Robinson was high performance manager for the national side in 2003 under Eddie Jones as the team rode the home momentum to the Final.
They would go down to favourites and world number one England in extra-time thanks to a Jonny Wilkinson drop goal.
“For Eddie and I, it was a pretty difficult time, but the team outperformed in that tournament, relative to expectation, we'd had a bit of an up and down year domestically,” he told reporters.
“The big match against New Zealand was the game changer in that tournament. We kicked on to go to push England, who in the preceding 18 months had been really probably the leading team in the world and had come out here and beat us in the series the year before.

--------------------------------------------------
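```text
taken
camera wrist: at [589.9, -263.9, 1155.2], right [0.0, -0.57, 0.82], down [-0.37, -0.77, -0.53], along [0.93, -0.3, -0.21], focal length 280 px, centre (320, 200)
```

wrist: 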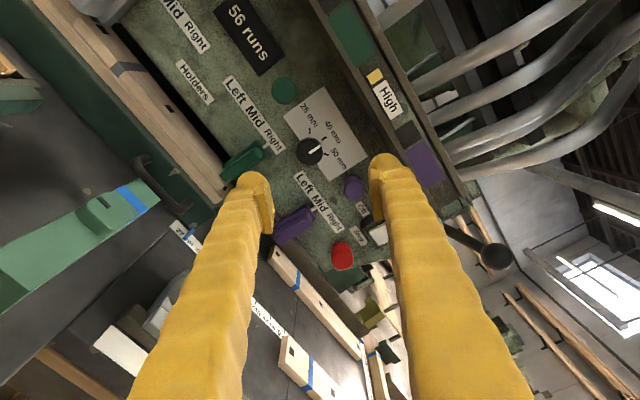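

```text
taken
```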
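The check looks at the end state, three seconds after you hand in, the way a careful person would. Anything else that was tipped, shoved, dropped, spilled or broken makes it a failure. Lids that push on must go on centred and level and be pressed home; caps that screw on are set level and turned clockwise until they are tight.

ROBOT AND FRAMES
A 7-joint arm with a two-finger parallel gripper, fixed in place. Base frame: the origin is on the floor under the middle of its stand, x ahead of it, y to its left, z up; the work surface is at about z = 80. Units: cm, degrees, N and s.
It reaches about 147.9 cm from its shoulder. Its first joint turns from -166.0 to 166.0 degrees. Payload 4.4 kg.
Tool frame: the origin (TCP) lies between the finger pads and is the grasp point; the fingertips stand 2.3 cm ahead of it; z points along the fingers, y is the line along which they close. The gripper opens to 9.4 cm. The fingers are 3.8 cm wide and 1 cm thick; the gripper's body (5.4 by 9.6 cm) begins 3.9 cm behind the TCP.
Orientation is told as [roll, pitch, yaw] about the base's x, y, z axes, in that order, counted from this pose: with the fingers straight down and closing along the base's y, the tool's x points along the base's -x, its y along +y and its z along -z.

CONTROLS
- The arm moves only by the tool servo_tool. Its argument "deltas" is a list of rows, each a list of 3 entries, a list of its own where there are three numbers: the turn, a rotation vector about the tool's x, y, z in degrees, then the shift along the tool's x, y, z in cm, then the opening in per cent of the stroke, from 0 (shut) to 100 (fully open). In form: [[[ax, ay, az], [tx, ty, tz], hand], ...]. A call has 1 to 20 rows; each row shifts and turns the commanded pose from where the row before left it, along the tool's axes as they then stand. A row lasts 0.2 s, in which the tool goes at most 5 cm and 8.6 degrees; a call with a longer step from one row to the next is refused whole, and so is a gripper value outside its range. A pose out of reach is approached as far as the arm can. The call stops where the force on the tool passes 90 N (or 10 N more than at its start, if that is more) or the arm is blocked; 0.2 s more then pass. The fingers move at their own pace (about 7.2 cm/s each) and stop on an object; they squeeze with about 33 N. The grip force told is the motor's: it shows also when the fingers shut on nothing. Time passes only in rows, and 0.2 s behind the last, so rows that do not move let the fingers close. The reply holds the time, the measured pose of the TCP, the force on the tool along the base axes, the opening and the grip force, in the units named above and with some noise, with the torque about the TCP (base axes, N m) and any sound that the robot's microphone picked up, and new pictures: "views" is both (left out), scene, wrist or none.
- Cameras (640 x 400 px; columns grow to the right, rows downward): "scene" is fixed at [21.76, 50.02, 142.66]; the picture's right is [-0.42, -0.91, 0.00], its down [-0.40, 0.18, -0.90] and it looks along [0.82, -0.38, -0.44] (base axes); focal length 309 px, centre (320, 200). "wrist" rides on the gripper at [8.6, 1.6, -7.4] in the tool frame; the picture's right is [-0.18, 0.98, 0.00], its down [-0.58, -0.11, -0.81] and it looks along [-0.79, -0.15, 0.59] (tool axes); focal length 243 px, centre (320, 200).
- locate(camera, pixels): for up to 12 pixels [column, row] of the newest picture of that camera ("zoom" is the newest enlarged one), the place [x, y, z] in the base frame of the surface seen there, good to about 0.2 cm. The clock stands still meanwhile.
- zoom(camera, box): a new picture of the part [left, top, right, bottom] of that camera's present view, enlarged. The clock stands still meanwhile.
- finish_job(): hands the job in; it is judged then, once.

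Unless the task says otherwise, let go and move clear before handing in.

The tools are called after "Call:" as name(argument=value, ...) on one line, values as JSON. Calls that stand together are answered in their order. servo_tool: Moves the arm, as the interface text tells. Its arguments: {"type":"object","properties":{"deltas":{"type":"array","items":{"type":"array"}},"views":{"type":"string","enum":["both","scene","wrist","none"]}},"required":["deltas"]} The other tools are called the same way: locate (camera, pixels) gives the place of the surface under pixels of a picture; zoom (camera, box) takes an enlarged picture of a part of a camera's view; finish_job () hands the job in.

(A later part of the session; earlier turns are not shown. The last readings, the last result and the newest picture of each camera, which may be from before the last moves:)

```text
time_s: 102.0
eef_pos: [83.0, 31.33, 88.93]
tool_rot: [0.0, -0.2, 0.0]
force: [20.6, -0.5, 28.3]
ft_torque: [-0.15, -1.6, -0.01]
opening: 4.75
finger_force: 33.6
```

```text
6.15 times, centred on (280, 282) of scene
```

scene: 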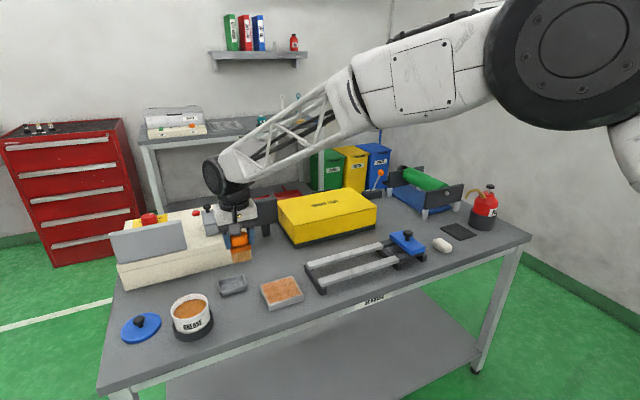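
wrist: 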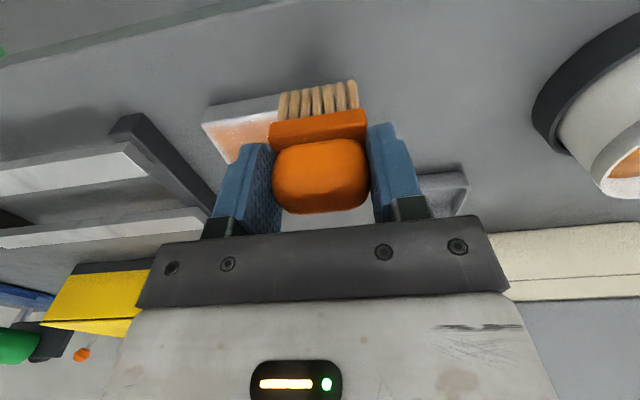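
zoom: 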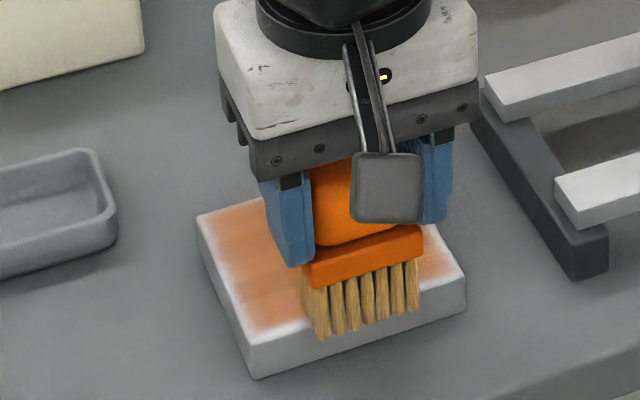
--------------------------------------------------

“The other really important piece of having a home World Cup is you've got your country behind you. We saw in the Sevens in Perth on the weekend the men's and women's teams playing in a final in their home country really matters.
“As a Wallaby to be playing around your country and singing your national anthem with your country is an inspiring and elevating experience.”
The Wallabies are fresh off crucial wins over England and Wales before narrow defeats to Scotland and Ireland.
With the British and Irish Lions set to travel to Australia in July, Robinson was optimistic the tour could have the Wallabies positioned perfectly for a deep run at the World Cup two years later.
“I have absolutely every confidence that Rugby Australia and that Wallabies will do their utmost to be on the money in the tournament,” Robinson asserted.
“ I think the performances of the team, particularly on the Spring Tour… I was there at Twickenham (when Australia beat England), that was an incredible performance, one of the great Wallabies performances in the last 10 or 15 years, and that launched us into the Lions.
“I think that's created this energy around the Lions tour that then is going to carry us through from our perspective into the World Cup ticket sales.”
World Rugby was confident the 2027 event would shatter all monetary records for the event, which recorded over one billion dollars (AUD) for 2023.
“It's absolutely going to break records,” World Rugby CEO Alan Gilpin said.
“2003 (World Cup) on the back of a brilliant Sydney Olympic Games was the Rugby World Cup that took the event to be the global event it is now.
“We’ve been lucky to build on that and the Rugby World Cup in France a couple of years ago was a special tournament and our responsibility is to keep commercialising Rugby World Cups in the best way we can because that is driving more and more investment in the sport.”